L.A. – FUSIONE E SCISSIONE IN GENERALE
L.A.34 – (FUSIONE PROPRIA DI SOCIETÀ DI PERSONE CON COSTITUZIONE DI SOCIETÀ DI CAPITALI E DETERMINAZIONE DEL CAPITALE – 1° pubbl. 9/20) Nel caso di una fusione propria alla quale partecipino una o più società di persone con risultante una società di capitali si ritiene applicabile il disposto dell’art. 2500 ter , comma 2, c.c., trattandosi di fusione trasformativa.
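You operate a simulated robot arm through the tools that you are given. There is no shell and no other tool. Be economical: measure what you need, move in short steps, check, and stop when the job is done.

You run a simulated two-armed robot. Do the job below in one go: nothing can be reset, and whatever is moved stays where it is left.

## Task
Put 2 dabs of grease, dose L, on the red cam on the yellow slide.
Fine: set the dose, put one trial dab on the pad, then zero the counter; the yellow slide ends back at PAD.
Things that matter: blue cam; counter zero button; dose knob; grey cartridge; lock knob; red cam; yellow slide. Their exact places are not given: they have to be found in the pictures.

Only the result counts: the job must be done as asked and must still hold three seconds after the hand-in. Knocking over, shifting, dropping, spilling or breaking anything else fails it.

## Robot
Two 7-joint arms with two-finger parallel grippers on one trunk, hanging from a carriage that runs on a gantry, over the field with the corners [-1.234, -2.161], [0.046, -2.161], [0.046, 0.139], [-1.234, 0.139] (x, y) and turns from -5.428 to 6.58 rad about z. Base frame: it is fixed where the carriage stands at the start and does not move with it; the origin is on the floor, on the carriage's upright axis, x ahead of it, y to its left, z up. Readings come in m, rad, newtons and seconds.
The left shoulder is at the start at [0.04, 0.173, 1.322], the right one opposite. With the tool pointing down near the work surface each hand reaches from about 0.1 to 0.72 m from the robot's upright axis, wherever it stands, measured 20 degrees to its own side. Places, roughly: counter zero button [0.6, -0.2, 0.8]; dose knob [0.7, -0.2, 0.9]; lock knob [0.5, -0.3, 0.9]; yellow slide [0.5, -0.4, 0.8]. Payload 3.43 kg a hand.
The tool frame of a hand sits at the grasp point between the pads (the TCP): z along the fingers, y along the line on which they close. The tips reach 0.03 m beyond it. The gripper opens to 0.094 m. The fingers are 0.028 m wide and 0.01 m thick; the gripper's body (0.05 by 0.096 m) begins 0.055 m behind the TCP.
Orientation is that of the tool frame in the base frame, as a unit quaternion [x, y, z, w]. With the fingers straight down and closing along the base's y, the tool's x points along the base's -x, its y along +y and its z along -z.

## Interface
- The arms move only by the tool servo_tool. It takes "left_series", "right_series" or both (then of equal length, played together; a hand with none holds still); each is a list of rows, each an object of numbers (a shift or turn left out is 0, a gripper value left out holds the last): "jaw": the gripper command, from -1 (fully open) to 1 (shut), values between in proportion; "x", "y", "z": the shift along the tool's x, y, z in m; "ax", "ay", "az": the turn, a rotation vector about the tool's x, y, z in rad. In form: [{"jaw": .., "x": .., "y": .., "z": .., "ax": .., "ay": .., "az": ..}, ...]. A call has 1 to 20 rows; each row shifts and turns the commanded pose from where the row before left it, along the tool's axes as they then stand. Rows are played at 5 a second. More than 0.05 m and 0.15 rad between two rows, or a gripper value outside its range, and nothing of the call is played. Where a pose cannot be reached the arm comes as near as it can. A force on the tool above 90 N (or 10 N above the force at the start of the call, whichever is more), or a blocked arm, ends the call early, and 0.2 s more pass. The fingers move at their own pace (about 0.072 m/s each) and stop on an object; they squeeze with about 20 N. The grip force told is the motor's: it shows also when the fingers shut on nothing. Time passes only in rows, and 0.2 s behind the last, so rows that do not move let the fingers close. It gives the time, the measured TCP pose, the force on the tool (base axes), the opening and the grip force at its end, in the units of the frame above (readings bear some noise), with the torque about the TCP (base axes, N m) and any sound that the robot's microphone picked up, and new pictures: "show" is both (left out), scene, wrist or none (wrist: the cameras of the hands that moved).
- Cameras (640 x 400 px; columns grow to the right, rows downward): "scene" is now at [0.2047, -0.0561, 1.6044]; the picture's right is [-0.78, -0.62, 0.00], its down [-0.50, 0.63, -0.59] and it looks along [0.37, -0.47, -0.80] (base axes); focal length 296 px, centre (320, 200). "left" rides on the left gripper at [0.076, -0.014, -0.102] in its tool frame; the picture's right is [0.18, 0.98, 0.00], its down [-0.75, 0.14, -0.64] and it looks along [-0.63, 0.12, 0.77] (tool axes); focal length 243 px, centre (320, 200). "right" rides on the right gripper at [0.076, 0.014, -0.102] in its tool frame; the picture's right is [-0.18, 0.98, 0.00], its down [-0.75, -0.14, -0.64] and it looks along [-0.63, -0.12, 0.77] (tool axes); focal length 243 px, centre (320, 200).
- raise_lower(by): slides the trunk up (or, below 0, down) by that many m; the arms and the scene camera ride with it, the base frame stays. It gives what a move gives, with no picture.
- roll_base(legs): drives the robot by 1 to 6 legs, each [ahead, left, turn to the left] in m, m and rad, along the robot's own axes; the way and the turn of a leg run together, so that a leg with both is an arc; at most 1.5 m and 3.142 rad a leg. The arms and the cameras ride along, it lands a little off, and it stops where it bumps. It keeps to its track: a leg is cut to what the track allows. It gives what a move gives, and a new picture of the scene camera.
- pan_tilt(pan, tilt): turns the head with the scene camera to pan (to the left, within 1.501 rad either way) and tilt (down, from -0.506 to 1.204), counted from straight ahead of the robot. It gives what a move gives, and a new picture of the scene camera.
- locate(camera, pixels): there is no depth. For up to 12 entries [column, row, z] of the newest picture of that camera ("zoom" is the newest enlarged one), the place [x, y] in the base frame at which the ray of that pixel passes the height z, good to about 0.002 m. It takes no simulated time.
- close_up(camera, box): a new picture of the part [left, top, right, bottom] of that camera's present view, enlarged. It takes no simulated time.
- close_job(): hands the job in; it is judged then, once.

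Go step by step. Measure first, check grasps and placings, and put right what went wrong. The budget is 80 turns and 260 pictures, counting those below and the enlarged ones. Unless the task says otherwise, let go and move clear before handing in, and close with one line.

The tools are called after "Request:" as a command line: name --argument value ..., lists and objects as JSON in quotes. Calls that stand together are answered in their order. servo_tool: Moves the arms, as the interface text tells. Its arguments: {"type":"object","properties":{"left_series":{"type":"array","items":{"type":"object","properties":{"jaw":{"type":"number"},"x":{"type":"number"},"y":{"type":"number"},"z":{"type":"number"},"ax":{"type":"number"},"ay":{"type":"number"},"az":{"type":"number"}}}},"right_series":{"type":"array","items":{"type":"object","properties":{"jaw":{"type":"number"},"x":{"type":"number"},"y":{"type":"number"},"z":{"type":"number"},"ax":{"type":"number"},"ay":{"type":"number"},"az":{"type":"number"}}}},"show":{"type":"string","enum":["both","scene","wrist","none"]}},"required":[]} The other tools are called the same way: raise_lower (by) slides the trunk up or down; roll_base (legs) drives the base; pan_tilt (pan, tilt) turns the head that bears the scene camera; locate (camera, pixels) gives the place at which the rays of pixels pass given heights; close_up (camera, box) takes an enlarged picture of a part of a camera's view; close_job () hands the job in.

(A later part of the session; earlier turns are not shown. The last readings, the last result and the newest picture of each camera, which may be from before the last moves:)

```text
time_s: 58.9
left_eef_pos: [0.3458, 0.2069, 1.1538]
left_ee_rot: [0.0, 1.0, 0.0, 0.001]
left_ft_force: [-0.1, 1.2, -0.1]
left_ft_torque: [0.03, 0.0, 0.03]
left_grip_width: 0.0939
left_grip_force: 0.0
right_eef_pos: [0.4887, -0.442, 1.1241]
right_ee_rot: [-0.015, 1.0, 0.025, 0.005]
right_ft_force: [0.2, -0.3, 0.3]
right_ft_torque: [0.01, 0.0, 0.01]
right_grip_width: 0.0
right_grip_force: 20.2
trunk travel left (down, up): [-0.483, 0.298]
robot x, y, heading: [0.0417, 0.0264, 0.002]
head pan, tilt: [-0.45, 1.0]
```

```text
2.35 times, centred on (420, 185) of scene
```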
Il patrimonio della o delle società di persone fuse oggetto di stima potrà dunque essere imputato in tutto o in parte a capitale sociale della società risultante sulla base dei valori evidenziati dalla perizia. Non è possibile imputare a capitale l’avviamento delle società di persone se queste non lo hanno acquistato a titolo oneroso. Le attività e le passività delle società di persone oggetto di stima saranno imputate ex novo (ai soli fini civilistici e non fiscali) nel bilancio della società risultante sulla base dei valori attuali evidenziati dalla perizia di stima; non può pertanto formarsi alcun avanzo o disavanzo. In tale fattispecie non trova applicazione l’art. 2504 bis , comma 4, c.c.
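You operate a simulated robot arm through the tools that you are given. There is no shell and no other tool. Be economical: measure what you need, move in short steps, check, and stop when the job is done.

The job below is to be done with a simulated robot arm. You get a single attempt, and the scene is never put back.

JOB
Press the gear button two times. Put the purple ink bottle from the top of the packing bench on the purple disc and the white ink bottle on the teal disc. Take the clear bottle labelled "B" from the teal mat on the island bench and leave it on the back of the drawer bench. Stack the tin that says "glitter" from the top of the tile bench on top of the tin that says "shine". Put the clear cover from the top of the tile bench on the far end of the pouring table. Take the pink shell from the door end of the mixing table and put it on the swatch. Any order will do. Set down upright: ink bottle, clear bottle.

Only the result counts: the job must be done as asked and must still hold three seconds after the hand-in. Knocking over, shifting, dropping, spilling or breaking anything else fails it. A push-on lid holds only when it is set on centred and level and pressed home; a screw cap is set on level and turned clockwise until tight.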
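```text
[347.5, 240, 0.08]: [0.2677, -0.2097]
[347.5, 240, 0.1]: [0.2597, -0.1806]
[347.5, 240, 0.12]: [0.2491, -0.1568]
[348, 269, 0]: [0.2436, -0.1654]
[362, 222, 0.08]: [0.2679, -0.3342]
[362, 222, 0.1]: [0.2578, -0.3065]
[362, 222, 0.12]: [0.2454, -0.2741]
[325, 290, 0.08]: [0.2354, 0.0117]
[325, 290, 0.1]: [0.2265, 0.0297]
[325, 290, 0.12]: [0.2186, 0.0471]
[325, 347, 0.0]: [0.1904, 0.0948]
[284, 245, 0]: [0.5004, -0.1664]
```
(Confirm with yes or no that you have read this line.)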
O.A . – SOCIETÀ DI PERSONE
O.A.12 – (CLAUSOLA DI PRELAZIONE IN FAVORE DI NON SOCI – 1° pubbl. 9/20) La clausola di prelazione in favore del terzo estraneo (per tale intendendosi sia soggetti terzi formalmente estranei alla compagine sociale ma legati da rapporti di parentela, coniugio o affinità con i soci; sia soggetti terzi formalmente estranei alla compagine sociale ma legati da rapporti societari e/o contrattuali con la società o i soci; sia soggetti terzi estranei tanto sul piano formale quanto su quello sostanziale rispetto ai soci) è legittima e compatibile con l’ordinamento societario vigente e può essere introdotta nell’atto costitutivo sia in sede di costituzione della società in base alla volontà comune di tutti i soci fondatori sia durante la vita sociale mediante modifica del contratto sociale con il consenso di tutti i soci, se non sia stato convenuto diversamente (art. 2252 c.c.). E’ opportuno precisare nella clausola se il diritto di prelazione vincola anche i soci diversi dal cedente o se il trasferimento conseguente al suo esercizio sia subordinato al loro consenso (unanime o a maggioranza). Tale clausola può essere rimossa senza il consenso del terzo.
O.A.13 – (OPERATIVITÀ DELLA CLAUSOLA DI PRELAZIONE A FAVORE DI NON SOCI – TECNICHE REDAZIONALI ED AUTONOMIA CONTRATTUALE – 1° pubbl. 9/20) Ammessa la liceità dell’introduzione nei patti sociali (vedasi Orientamento O.A.12) della clausola di prelazione a favore di non soci, che “ab origine” si introduce per agevolare l’ingresso di un estraneo in società, la sua disciplina può essere declinata variamente ed ampiamente nell’esercizio dell’autonomia contrattuale. Sarà così possibile prevedere che a fronte dell’esercizio, anche solo parziale, del diritto di prelazione da parte del terzo la clausola diventi inefficace per il futuro (avendo carattere tendenzialmente precario o temporaneo ed avendo esaurito la sua funzione con l’ingresso in società del terzo; in tal caso il diritto si consuma con il suo primo esercizio ed indipendentemente dalla misura o dalla quantità delle partecipazioni acquisite), oppure, al contrario, che il diritto di prelazione permanga in capo al soggetto pre-individuato (originariamente estraneo) il quale lo potrà esercitare ogni volta che intervenga un trasferimento di partecipazioni (e quindi anche qualora sia già divenuto socio). Ma sono peraltro da ritenersi legittime anche discipline più articolate in funzione delle diverse esigenze manifestate dai paciscenti, quali, ad esempio: la permanenza del diritto in capo al terzo per più volte fino al raggiungimento di una certa soglia o percentuale di capitale sociale; la spettanza del diritto al soggetto pre-individuato anche più volte ma solo se al momento dell’esercizio della prelazione s ia attualmente terzo (pur essendo stato una o più volte socio); oppure ancora, qualora si intenda introdurre vincoli alla circolazione delle partecipazioni della società controllata, l’attribuzione del diritto di prelazione in favore di tutti i soci della società controllante proporzionalmente in base alle rispettive partecipazioni e con diritto di prelazione ulteriore, per la eventuale parte residua, a favore di quelli che abbiano esercitato la prelazione nell’esercizio del diritto attribuito dai patti sociali. Le singole clausole potranno essere variamente declinate in relazione agli strumenti offerti dal modello societario.